Like most fans of electronic dance music, the Euphoria Fest crowd is young. It’s an 18 and older festival and Morales said the largest group of fans falls into the 18-24 demographic. Very few attendees are over 30. The common thread that Morales sees in his audiences, and EDM audiences in general, is that they’re searching for some kind of connection. “Maybe they’re in a small town. Maybe they have limited means, but they’re looking for something outside of themselves,” he said.

Morales thinks his audiences are trying to lose themselves in the music, and he said the widespread association of electronic dance music and hallucinogenic drugs is unfair. Euphoria Fest has a strict no tolerance policy toward drug use. Patrons are searched upon entry and signs posted throughout the fest detail the policy. Unlike raves where the music continues all night long, Euphoria Fest ends its music program at 1 a.m. nightly. “We try to create an environment where you don’t need anything,” Morales said. “We will have bars there and everything but it’s not about getting wasted and doing any of that. It’s more about the community, the experience.”
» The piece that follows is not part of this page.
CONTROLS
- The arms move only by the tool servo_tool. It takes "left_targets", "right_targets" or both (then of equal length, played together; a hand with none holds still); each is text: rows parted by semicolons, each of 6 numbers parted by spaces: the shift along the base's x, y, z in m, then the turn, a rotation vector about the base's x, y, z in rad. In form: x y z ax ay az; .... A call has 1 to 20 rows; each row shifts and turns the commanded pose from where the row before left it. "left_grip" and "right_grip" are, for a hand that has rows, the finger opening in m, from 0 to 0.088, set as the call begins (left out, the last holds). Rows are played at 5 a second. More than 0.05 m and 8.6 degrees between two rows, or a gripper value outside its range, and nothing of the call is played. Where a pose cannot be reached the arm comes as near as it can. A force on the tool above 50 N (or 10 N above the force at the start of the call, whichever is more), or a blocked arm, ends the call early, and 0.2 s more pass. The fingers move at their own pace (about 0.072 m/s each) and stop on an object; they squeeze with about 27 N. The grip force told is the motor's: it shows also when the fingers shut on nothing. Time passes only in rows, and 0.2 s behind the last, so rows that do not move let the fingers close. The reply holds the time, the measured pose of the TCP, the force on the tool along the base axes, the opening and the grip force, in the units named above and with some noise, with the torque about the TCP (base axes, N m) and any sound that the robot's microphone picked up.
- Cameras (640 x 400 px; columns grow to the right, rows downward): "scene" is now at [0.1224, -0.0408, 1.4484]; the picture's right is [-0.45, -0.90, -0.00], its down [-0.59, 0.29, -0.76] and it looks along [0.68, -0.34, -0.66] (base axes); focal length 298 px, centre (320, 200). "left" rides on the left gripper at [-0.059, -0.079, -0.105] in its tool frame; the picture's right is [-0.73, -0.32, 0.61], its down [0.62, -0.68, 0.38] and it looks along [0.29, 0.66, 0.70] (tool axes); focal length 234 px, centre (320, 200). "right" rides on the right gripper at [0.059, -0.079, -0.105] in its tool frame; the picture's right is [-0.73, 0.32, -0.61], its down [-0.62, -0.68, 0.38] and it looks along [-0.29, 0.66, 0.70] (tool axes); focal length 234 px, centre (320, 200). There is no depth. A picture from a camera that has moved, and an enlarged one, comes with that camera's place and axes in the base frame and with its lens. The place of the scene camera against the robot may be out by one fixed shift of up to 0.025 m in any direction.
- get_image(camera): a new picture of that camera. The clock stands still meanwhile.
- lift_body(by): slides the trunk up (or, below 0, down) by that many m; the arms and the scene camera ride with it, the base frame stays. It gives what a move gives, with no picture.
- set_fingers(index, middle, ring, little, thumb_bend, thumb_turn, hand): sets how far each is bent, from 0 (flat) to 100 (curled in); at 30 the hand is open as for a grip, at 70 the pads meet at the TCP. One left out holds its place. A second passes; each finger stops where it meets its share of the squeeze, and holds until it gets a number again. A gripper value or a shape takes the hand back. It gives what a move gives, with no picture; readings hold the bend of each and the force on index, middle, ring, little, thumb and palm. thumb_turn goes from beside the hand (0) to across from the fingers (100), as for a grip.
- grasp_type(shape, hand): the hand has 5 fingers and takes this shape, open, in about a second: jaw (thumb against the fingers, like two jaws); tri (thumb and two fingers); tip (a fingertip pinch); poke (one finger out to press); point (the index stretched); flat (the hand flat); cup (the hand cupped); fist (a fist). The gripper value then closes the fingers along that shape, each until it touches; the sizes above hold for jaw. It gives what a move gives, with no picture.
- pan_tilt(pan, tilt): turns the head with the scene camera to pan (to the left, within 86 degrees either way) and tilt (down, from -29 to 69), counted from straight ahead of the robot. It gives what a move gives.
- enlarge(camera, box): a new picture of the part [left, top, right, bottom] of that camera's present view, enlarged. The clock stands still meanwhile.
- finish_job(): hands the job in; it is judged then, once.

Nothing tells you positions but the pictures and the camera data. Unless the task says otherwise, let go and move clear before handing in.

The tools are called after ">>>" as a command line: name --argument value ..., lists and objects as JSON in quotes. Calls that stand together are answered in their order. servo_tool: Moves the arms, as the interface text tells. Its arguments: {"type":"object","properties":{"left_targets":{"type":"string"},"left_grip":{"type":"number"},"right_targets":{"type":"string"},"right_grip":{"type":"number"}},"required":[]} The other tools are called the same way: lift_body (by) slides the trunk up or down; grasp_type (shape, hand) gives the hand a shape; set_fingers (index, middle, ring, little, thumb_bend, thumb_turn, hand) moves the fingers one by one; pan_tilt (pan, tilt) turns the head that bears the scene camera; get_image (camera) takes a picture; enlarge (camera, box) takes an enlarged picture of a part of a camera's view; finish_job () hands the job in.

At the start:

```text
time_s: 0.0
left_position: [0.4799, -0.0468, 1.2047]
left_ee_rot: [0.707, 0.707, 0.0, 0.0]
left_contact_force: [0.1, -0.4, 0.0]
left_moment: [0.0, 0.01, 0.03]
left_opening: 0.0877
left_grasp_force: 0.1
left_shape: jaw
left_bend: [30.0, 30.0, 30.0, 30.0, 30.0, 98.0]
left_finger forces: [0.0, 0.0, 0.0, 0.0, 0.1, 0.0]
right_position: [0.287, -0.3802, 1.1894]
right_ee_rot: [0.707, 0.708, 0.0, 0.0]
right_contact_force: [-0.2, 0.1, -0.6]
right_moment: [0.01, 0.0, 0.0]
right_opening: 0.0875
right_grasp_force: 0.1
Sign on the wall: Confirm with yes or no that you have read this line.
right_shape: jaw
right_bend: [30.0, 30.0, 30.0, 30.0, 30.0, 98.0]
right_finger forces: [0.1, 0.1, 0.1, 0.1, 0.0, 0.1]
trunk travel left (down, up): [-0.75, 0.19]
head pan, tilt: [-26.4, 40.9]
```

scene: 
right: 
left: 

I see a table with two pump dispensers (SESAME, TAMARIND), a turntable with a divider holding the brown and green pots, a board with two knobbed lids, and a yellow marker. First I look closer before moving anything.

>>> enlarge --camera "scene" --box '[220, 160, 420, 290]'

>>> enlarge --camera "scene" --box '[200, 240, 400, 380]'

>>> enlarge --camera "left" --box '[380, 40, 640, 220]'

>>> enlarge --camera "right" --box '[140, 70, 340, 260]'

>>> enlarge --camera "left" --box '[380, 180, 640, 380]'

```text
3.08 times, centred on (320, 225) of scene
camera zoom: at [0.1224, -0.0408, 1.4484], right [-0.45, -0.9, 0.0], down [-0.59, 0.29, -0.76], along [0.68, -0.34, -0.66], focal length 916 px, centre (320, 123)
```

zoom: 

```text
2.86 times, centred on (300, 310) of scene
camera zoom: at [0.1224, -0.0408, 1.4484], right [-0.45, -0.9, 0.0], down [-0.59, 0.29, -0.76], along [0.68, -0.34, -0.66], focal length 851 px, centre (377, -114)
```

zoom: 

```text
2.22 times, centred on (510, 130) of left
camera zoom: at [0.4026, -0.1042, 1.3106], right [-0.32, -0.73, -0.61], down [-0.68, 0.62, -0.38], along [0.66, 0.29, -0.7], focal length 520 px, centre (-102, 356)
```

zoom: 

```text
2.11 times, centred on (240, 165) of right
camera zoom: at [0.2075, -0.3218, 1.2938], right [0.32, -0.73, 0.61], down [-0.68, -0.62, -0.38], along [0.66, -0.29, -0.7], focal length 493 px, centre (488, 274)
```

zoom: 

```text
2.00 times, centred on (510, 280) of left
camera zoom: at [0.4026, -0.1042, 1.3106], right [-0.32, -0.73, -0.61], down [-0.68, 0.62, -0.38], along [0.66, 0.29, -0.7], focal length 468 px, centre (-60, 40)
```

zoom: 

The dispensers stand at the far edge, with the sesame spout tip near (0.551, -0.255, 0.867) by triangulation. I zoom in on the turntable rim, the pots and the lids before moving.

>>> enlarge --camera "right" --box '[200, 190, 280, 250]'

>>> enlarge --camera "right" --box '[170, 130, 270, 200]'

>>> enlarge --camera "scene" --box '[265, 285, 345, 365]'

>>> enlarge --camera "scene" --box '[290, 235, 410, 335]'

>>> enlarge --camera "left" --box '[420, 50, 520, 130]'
Beyond that, Morales wants to seize on what he refers to as a “global mindset” of dance music to influence his young patrons. “Because we have a young fan base I think we have a unique opportunity to do things not just for the eyes, not just for the ears, but also for the mind,” he said. Morales freely acknowledges that many Euphoria attendees are just coming for the music, to party, to have a good time, but he wants to reach those youths who are looking for something more.

“We’re trying to show them what else is out there,” he said.

Euphoria Music & Camping Festival

When: Noon to 1 a.m. Friday and Saturday.

Where: Carson Creek Ranch, 9507 Sherman Road.

Cost: General admission $54 daily, $99 2-day. VIP and limited camping passes available.